◆ **Instruction 1**: Please copy out the portion of the document segment from "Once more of" to "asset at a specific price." without changes.

◆ **Document segment**:

Both the CME and Cboe have launched bitcoin futures. Read about what you need to trade them, differences between the two contracts and risks to consider.
Once more of a niche experiment, cryptocurrencies have recently been thrust into the spotlight as the demand is driving up prices and many of them are growing at an astonishing pace. The next chapter in this story appears to be the recent launch of bitcoin futures on the Cboe Futures Exchange and CME, which provide new ways for individuals and financial institutions to get involved by speculating the future direction of bitcoin prices.
Futures contracts are an agreement to buy or sell an asset on a specific date in the future at a specific price. Futures are commonly used to speculate on the direction of prices. Speculators can either take a long position, where they agree to buy the underlying asset at a specific price when the contract expires, or a short position, where they agree to sell the underlying asset at a specific price.
Futures products can either be physically settled or cash settled. Physically settled futures products expire directly into the physical commodity or asset. Cash-settled futures products expire directly into cash at expiration. Cash-settled futures positions can be held until expiration and the holder will receive a cash credit or cash debit to their account once settlement occurs. (At TD Ameritrade, we don’t allow clients to take physical delivery, so the expiring contract needs to be closed prior to settlement).
In the case of bitcoin futures contracts, the underlying asset is the digital currency bitcoin. The two products that are currently offered are cash-settled and don’t actually involve the delivery of the underlying asset. Bitcoin futures allow traders the opportunity to make a trade decision based on where they think the price of bitcoin will be in the future.

◆ **Collected material**:
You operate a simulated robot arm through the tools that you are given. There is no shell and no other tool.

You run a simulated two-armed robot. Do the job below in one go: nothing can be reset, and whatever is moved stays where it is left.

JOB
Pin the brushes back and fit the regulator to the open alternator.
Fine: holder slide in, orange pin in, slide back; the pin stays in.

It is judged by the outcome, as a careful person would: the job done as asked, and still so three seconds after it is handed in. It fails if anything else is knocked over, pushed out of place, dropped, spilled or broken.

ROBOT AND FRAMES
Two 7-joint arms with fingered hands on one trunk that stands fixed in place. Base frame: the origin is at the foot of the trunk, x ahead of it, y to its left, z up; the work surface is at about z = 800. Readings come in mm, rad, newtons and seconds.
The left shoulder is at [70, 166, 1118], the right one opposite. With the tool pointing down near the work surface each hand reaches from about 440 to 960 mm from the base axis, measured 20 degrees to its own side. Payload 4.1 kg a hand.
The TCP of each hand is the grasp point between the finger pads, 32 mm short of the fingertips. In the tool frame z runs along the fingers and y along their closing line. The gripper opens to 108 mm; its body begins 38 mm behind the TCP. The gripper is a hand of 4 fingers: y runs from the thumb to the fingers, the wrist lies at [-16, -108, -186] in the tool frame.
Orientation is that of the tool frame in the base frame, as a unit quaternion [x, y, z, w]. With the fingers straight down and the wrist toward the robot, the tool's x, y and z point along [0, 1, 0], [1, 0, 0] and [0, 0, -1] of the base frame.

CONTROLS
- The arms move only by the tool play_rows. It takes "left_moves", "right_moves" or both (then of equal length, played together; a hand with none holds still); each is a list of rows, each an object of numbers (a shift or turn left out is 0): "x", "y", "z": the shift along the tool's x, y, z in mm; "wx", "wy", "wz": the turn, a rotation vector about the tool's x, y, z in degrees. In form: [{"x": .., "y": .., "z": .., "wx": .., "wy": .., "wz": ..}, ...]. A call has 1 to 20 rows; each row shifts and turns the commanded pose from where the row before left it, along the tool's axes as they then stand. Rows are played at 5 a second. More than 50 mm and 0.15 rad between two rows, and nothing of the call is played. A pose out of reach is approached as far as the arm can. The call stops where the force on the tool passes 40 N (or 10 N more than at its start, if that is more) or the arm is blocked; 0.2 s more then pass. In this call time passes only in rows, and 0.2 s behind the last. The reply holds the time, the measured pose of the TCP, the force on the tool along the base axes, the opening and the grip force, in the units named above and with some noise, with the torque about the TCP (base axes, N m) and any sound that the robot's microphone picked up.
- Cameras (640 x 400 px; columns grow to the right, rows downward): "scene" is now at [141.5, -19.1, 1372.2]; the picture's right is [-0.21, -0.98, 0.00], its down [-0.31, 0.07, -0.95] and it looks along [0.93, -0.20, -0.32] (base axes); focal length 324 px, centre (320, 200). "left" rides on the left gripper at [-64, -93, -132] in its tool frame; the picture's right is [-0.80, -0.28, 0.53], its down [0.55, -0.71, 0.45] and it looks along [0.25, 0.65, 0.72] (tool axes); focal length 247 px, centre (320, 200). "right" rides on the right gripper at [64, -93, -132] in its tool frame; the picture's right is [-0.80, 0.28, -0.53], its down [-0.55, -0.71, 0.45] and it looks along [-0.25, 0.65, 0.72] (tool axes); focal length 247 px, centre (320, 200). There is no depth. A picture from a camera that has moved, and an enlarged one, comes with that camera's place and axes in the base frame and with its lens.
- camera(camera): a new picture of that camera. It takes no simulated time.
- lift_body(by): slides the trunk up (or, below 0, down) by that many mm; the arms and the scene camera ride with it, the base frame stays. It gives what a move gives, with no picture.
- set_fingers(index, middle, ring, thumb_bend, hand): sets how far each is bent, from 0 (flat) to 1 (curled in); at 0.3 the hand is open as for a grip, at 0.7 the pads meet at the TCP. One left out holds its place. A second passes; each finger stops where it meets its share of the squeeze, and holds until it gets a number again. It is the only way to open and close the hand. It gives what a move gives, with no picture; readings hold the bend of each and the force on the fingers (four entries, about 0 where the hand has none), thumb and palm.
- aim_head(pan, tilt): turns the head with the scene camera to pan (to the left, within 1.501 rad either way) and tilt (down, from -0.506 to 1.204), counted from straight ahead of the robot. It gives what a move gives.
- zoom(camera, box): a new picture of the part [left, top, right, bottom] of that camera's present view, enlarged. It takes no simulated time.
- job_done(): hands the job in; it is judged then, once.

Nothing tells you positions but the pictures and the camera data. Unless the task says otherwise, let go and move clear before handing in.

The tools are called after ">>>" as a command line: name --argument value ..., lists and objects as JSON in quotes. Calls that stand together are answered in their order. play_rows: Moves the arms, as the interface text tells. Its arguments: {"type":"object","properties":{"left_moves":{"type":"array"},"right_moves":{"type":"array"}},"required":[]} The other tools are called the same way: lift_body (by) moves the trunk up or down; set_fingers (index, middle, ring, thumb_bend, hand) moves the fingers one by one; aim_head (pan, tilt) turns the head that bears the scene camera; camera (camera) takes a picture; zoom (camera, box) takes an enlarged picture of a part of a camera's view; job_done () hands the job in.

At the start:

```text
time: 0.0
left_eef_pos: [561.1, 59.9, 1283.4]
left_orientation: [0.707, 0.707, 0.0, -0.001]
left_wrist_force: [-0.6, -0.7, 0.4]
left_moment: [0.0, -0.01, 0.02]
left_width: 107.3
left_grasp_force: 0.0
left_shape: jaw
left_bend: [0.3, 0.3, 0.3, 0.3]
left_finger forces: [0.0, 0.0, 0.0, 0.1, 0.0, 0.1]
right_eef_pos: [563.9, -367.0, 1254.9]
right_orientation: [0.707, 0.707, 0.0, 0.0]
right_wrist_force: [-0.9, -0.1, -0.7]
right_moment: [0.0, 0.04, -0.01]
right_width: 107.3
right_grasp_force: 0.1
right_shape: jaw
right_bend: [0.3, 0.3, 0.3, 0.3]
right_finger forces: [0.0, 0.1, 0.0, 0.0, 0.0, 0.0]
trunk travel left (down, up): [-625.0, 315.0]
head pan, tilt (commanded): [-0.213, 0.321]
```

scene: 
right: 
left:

◆ **Instruction 2**: Repeat word for word the lines from the line with "Fine: holder slide" to the line with "Two 7-joint arms", both lines included. Format them as a two-column Markdown table, ID for the number and String for the line, without blank lines.

◆ **Exercise output 1**:
Once more of a niche experiment, cryptocurrencies have recently been thrust into the spotlight as the demand is driving up prices and many of them are growing at an astonishing pace. The next chapter in this story appears to be the recent launch of bitcoin futures on the Cboe Futures Exchange and CME, which provide new ways for individuals and financial institutions to get involved by speculating the future direction of bitcoin prices.
Futures contracts are an agreement to buy or sell an asset on a specific date in the future at a specific price. Futures are commonly used to speculate on the direction of prices. Speculators can either take a long position, where they agree to buy the underlying asset at a specific price when the contract expires, or a short position, where they agree to sell the underlying asset at a specific price.

◆ **Exercise output 2**:
| ID | String |
|---|---|
| 1 | Fine: holder slide in, orange pin in, slide back; the pin stays in. |
| 2 | It is judged by the outcome, as a careful person would: the job done as asked, and still so three seconds after it is handed in. It fails if anything else is knocked over, pushed out of place, dropped, spilled or broken. |
| 3 | ROBOT AND FRAMES |
| 4 | Two 7-joint arms with fingered hands on one trunk that stands fixed in place. Base frame: the origin is at the foot of the trunk, x ahead of it, y to its left, z up; the work surface is at about z = 800. Readings come in mm, rad, newtons and seconds. |